• [DESCRIPTION OF THE TASK]: Output all lines exactly, with nothing added or dropped.

* BEGIN DATASET CONTENT *

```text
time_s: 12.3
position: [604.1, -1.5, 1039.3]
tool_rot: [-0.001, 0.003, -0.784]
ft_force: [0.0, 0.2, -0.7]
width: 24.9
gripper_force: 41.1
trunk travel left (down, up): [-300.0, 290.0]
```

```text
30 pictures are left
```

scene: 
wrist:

* END DATASET CONTENT *

• [FINISHED ANSWER]:
```text
time_s: 12.3
position: [604.1, -1.5, 1039.3]
tool_rot: [-0.001, 0.003, -0.784]
ft_force: [0.0, 0.2, -0.7]
width: 24.9
gripper_force: 41.1
trunk travel left (down, up): [-300.0, 290.0]
```

```text
30 pictures are left
```

scene: 
wrist:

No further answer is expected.